Gazprom now sells gas to domestic customers at prices regulated by the state.

Ryazanov said Gazprom would lose 27 billion rubles ($964 million) this year in the domestic market, selling gas for between $34 and $36 per 1,000 cubic meters.

In Europe, Gazprom charges around $140 for the same amount of gas.

The low domestic prices curb Gazprom's ability to invest in new or existing facilities in the coming years, Gazprom said.

In addition, the annual increase in gas prices is smaller than in other industries. While last year metal prices grew 66 percent and industrial prices grew 28.3 percent, compared to a 14 percent drop in gas prices in real terms, said Yelena Karpel, head of Gazprom's pricing department.

Next year the government is proposing an 11 percent increase in gas prices. But prices must increase by 22 percent in 2006 -- and by 21 percent and 12 percent in the two following years -- if the company is to break even in 2009, Karpel said.

The government -- which has previously said it was looking at various proposals for the exchange -- is now stalling on the issue. It fears that higher prices will trigger inflation and that there will not be enough gas to sell with export demand on the rise.

Ryazanov rejected the government's concern that increased gas prices would set off inflation, but did not elaborate.

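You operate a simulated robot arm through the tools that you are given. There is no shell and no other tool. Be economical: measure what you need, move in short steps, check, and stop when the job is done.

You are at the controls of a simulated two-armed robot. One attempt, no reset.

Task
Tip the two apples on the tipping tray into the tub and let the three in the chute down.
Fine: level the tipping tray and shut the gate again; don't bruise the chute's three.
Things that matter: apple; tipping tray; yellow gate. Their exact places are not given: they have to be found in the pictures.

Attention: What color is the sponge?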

In terms of available gas, warmer winters have helped stem demand over the past two years, Ryazanov said.

"We would like to take into account interests from all the parties on this issue," said an official from the Industry and Energy Ministry in response to Ryazanov's comments.

Establishing a gas exchange at home would give Russia a head start in setting up an international benchmark for export prices in the coming years, said Alfa Bank chief strategist Chris Weafer.

"There is fierce competition to establish a gas exchange among Arab countries," Weafer said. "[They] are keen to do it but they cannot do it unless Russia participates."

"It makes more sense for Russia being the dominant exporter to set it up and bring in European partners," he said.

"It's right for Gazprom to do it now."